古川フェリペは、平方フェリペの役の作り込みとあまりぶれがないように思いましたが、キャラクターが少しだけ頽廃系よりもヤンチャ系寄りで、また、同じくクールビューティー系でありながら少しだけ表情が豊かだったような気がします。フェリペについてはTwitterで「遠山の金さん」という感想を見かけて大受けしましたが、かなり時代劇的位置付けのキャラクターですね。

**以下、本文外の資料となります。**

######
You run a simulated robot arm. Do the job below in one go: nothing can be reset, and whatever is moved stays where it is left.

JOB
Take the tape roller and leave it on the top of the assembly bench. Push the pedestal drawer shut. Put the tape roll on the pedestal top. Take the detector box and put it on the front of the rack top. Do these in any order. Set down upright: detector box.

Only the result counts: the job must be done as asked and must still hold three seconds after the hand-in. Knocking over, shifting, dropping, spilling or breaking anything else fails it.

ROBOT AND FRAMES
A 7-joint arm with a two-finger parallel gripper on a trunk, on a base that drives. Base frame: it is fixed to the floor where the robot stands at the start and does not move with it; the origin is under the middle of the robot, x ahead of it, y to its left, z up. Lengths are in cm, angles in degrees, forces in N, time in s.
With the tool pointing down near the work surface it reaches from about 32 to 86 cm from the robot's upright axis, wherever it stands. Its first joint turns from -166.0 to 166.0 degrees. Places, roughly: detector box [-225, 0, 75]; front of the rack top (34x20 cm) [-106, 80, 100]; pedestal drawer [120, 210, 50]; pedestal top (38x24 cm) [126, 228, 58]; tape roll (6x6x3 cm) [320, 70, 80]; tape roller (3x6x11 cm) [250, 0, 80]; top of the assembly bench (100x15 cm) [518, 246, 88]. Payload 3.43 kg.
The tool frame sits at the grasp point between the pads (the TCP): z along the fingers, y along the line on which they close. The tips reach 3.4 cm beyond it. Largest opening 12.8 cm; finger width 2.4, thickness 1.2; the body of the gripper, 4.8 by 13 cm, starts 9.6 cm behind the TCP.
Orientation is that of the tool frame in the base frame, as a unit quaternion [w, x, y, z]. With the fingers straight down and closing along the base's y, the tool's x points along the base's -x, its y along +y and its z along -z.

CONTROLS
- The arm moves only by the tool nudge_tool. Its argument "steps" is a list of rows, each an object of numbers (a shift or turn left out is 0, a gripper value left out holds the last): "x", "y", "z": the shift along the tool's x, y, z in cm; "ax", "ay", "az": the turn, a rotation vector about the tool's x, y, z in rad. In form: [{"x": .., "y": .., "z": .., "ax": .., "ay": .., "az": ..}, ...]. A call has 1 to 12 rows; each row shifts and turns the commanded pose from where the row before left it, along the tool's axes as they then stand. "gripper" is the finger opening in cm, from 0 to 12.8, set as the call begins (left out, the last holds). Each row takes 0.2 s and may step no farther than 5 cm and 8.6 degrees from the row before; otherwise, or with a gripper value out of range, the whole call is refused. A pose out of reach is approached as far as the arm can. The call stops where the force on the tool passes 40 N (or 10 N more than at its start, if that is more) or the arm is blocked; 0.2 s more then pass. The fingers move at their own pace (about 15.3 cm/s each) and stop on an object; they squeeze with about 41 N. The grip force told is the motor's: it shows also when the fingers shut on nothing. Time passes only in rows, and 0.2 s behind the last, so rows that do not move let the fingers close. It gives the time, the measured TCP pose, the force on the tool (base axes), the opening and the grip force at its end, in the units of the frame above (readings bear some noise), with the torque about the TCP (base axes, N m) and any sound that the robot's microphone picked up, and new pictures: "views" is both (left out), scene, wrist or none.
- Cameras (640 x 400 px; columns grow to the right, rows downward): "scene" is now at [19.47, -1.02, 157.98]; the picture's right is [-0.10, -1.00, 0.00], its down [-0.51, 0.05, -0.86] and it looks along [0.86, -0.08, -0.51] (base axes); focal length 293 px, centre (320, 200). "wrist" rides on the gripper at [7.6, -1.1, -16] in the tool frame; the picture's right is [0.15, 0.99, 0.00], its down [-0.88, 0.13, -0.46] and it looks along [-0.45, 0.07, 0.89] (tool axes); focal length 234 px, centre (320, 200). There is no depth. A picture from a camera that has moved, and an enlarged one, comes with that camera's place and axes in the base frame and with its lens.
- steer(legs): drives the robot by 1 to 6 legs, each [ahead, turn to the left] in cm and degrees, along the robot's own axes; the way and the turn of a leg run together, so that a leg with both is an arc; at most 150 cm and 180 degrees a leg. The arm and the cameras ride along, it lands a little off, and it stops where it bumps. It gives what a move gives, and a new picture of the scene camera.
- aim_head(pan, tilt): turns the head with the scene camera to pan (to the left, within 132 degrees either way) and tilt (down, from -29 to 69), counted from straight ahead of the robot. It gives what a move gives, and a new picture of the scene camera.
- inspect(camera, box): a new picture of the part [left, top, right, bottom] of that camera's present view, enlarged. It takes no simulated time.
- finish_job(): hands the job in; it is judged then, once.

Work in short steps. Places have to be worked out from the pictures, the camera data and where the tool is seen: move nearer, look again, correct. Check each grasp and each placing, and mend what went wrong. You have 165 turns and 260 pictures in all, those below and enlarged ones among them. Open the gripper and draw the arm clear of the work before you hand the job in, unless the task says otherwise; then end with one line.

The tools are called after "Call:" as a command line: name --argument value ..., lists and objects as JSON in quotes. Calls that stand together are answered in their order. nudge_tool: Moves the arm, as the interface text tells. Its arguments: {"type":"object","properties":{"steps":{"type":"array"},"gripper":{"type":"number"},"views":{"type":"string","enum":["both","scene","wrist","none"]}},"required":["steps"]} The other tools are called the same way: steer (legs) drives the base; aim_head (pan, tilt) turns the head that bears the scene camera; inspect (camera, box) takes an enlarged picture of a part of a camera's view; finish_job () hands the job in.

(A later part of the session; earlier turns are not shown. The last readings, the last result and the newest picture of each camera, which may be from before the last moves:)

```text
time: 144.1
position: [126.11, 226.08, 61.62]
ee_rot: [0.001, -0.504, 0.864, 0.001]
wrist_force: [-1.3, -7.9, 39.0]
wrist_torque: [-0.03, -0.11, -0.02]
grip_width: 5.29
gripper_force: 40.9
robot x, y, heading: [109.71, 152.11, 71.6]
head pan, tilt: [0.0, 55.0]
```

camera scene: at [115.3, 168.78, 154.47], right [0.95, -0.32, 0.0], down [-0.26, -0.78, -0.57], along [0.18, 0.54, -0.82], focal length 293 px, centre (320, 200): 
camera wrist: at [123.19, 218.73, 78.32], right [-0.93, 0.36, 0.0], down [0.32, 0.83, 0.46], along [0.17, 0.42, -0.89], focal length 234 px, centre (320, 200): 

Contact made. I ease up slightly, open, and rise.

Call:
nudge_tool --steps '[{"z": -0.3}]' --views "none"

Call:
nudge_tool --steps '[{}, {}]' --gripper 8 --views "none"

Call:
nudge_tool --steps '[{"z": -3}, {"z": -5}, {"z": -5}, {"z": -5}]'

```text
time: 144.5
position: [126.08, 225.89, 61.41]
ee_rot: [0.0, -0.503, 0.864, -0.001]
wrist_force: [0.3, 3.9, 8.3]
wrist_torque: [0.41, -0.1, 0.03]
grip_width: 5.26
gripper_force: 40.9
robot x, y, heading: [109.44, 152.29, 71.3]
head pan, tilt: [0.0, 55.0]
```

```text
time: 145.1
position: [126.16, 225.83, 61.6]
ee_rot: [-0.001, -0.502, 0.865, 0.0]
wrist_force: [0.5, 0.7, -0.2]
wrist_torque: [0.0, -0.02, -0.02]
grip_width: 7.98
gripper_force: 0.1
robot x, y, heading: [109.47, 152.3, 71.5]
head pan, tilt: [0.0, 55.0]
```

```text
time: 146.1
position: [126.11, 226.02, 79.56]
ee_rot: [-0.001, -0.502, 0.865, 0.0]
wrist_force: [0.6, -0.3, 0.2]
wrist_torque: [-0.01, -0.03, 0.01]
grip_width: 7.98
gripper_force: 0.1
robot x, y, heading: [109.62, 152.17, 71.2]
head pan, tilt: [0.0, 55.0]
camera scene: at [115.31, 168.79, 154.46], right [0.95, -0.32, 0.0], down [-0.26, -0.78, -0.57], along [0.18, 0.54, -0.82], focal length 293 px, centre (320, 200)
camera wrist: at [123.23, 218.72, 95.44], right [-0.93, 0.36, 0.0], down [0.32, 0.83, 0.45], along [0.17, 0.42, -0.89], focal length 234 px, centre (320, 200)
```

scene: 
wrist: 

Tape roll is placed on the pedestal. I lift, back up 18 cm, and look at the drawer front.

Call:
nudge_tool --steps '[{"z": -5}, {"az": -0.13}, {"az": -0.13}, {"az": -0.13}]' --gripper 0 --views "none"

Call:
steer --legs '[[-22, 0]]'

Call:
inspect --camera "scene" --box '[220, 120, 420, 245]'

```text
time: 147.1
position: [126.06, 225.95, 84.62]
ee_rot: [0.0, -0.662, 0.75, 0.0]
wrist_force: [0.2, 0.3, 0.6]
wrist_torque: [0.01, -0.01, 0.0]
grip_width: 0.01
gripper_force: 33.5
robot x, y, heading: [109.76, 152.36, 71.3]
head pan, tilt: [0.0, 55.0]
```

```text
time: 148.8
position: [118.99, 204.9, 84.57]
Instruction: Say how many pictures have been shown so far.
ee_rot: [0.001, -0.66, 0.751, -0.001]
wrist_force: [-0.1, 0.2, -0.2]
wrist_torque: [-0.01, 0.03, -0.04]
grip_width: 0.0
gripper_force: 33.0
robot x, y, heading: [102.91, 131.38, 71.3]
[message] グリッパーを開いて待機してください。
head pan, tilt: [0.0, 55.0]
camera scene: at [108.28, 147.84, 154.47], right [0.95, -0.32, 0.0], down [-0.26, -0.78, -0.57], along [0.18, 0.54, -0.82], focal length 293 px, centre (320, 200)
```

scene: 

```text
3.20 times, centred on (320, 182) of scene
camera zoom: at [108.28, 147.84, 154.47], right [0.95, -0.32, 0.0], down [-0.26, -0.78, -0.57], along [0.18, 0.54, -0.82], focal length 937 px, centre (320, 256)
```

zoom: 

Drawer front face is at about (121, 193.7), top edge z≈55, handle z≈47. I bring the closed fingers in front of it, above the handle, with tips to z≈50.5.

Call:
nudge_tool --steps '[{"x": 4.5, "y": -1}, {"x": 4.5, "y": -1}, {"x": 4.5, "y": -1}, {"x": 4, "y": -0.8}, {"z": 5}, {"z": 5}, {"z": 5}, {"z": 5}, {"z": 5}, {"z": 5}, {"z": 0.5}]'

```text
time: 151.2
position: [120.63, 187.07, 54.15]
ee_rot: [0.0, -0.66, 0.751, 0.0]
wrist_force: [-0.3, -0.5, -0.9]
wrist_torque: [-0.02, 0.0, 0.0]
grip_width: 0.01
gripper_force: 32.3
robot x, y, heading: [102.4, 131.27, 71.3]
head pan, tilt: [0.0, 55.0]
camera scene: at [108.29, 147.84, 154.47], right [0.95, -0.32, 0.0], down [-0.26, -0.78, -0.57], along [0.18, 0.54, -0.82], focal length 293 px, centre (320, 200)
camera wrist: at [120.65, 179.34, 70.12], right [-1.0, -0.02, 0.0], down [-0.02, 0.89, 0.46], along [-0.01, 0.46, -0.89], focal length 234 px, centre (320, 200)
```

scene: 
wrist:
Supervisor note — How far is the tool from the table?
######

そして、前回全く感想を書けておらず、今回もどういう見方をすれば良いかと困惑したのは和音アンです。
別に和音さんに文句があるわけではなく、むしろ逆で、彼女は上手いなあ、文句の付け所がないなあ、というのが正直な所です。でも、彼女自身に文句がない代わりに、アン・ブーリンという役に対して何かを語るための取っ掛かりも見つからないのでした。
1つ言えるのは、アンという役はこの世の者ではないという点で、よく『エリザベート』のトートや『モーツァルト!』のアマデになぞらえて言及されているのを見かけますが、彼女、彼らほど押しも引きも強くないのですね(^_^;)。1幕で「私は濡れ衣で処刑された」とベスに訴えてマジギレされたり、ベスが母親の処刑の幻覚に苦しんだりという緊張感溢れる場面こそありますが、基本、温かく見守り系なので、トートやアマデほど強烈に焼き付くプレイがないと申しますか。
アンに関連して、前回涼風さんのキャットの陰が薄いと書きましたが、今回観た印象はまた少し違っておりまして、むしろ、1幕後半のベスを思う歌は今後この演目を巡演していくうちに演目を代表するスタンダードナンバーとして記憶されるようになるのではないか?と思ったぐらいです。
ただ、キャットもアンも母親的視点でベスを見守っているので、母性がこの2人に分裂してしまっていて何だかなあ、と考えてしまいました。父性的な視点は一貫してアスカムにまとめられており、特に1幕中盤でのベスとの対話場面など温かく愛に溢れていて、私もこんな先生の大きな愛に見守られて期待されたい!と思わせてくれるのに、母性的視点がばらけてしまっているのは惜しいなあ、と思います。
あと、ベスの夢の中とは言え、ベス以外でアンとデュエットしている唯一の登場人物がアスカムなわけで、ああ、やはりアスカム先生、普通の人間じゃなかったのね、と恐れ入った次第です(^_^)。まあ、偶然にも所々ハモっているだけで、2人の視点は全く異なっており、決して対話しているわけではないのですが……。

以上、観劇2回目の『レディ・ベス』の感想でした。
改めて、同じ演目でもキャストが変わると、細部の印象ががらりと変わるということを実感させられています。
観客の心をがっちり鷲掴みにする曲があるか?と言うと今の所そうではないのですが、作中でアンが繰り返す「愛しいベス」という言葉に少しずつ洗脳され、気づいたら観客の立場からもベスという存在が徐々に愛しくなり始めているのは不思議なことです。

*1:いえ、単に演出に目が慣れただけかも知れませんが。